China opening up more to foreign financial institutions
May 8, 2018 Category Real estate, Weekly
China is opening up more to foreign financial institutions as regulators are accepting applications to increase the foreign share in financial services joint ventures beyond 50%.
The People’s Bank of China (PBOC) received an application from London-based payment service provider WorldFirst to operate in China in a segment that both Visa and Mastercard failed to crack in the last decade. The China Securities Regulatory Commission (CSRC) may soon allow UBS to take raise its stake in UBS Securities from 24% to 51%, while Dublin-based Experian could be granted a license to collect and provide corporate credit information in China – a license that even Chinese firms find hard to get from the PBOC.
Some analysts said relaxation of the rules amounted to little more than window dressing to ease the pressure from Washington over China’s trade surplus with the U.S. and other disputes, and that it was difficult for foreign firms to profit in the country. “I’m skeptical that there will be major entry by foreign companies into China’s financial institutions,” said Andrew Collier, Managing Director of Orient Capital Research in Hong Kong. “There’s no way that China will allow foreign companies to have a big market share in key parts of the system, which include financial transactions, saving deposits and payments in general,” he said. “The core commercial banks will remain tightly controlled by the Chinese, or the Chinese companies, and the foreign participants will be nipping around the edge of the financial system.” More than 15 years after China entered the World Trade Organization (WTO) in 2001, foreign institutions still have a limited presence in the financial market and in most cases rely on local partners.
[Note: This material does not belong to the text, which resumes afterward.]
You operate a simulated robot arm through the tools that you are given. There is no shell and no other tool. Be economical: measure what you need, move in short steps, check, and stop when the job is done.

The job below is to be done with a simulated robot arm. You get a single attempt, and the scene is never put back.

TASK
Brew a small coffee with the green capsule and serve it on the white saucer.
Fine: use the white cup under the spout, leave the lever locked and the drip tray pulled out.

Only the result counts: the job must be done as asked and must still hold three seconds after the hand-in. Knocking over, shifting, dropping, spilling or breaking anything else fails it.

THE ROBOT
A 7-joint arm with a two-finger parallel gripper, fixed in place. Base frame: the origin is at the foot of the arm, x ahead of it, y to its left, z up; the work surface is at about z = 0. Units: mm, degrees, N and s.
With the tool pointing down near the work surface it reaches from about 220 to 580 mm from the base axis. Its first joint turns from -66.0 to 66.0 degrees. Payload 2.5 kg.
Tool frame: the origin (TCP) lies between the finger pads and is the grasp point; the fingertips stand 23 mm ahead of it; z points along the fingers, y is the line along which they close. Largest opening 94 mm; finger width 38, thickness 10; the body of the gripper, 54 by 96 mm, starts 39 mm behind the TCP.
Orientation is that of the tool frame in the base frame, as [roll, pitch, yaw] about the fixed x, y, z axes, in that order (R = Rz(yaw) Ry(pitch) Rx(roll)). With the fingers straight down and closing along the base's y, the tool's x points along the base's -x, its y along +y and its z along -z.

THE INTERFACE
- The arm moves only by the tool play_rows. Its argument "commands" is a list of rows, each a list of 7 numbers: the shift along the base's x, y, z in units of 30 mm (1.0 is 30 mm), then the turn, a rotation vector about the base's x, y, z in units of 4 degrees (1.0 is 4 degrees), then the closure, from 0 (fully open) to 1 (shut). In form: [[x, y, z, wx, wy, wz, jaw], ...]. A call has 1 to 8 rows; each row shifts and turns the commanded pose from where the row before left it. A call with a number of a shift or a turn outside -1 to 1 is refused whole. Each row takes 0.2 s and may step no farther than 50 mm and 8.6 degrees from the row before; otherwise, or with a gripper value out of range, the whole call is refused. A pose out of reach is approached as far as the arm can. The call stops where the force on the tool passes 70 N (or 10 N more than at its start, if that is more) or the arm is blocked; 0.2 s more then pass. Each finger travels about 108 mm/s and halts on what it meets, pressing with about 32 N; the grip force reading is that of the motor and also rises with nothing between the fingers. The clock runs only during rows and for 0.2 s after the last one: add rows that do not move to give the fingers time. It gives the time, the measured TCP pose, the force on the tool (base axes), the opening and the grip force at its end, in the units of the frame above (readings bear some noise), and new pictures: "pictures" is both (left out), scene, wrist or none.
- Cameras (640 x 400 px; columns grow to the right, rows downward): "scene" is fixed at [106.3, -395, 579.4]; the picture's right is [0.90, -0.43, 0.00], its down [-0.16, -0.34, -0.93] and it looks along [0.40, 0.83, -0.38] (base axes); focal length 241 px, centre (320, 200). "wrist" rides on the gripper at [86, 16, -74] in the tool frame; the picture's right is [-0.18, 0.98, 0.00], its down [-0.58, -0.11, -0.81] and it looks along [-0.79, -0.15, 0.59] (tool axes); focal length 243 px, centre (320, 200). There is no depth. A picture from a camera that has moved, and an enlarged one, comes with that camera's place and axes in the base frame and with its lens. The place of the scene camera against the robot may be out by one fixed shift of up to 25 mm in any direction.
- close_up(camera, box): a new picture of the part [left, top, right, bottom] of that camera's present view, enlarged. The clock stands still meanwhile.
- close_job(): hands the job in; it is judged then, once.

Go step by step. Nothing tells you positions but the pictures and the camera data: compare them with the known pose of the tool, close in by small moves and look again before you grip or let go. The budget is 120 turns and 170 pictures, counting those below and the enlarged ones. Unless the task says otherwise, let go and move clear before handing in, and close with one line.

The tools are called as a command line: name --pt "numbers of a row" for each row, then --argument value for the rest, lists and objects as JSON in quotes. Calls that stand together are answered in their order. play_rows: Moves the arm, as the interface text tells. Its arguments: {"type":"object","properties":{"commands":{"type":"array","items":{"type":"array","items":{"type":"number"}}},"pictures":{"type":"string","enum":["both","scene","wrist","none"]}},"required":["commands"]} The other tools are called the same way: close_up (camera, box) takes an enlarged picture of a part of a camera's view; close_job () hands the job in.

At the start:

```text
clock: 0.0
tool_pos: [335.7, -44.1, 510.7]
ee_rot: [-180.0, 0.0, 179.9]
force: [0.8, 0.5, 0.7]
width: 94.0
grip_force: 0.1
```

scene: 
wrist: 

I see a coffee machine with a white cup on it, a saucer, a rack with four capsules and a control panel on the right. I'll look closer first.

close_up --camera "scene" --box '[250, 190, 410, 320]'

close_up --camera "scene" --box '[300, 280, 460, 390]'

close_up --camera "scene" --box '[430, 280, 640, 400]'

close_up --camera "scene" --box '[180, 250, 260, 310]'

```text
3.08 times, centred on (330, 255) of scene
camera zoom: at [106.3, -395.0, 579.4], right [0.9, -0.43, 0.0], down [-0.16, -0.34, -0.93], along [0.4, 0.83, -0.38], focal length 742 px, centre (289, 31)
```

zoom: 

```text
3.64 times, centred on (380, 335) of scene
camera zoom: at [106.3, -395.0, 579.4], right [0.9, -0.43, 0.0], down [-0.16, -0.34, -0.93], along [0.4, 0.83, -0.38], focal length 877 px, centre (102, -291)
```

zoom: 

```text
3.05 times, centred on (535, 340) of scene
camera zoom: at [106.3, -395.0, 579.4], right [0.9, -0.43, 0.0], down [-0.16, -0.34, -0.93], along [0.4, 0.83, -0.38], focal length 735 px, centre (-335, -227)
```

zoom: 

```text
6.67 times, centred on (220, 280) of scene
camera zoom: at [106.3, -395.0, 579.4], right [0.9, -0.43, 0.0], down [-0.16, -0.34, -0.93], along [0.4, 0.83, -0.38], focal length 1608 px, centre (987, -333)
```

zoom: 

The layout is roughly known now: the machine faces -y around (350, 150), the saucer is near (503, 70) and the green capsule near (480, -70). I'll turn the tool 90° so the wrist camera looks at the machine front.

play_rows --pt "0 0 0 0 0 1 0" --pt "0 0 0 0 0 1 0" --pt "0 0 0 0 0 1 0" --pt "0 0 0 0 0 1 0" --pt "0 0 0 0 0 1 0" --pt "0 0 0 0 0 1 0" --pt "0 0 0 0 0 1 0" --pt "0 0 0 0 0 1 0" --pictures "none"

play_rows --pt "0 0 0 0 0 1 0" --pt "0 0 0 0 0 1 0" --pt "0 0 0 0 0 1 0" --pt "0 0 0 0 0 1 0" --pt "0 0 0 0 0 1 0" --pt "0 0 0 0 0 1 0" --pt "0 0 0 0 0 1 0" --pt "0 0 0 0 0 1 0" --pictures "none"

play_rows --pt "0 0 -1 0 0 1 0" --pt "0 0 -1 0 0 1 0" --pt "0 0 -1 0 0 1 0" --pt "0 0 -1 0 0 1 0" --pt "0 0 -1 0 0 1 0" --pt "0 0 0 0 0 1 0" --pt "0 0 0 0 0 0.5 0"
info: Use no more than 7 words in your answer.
But according to the Chinese authorities, there has been an enthusiastic response to the latest promises to open up. A number of commercial banks from the United Kingdom, Japan and Singapore, and a few French and German insurers, have said they want to build or boost their presence in China, the China Banking and Insurance Regulatory Commission (CBIRC) said last month. In the middle of last year, Beijing allowed foreign credit rating agencies to enter its domestic market, and some restrictions on foreign ownership of Chinese financial companies and their business operations were relaxed after U.S. President Donald Trump visited Beijing in November. Last month, People’s Bank of China Governor Yi Gang announced that foreign ownership caps on lenders had been removed, and foreign investors could now take an equity stake of up to 51% in brokerage, futures and fund management firms, the South China Morning Post reports.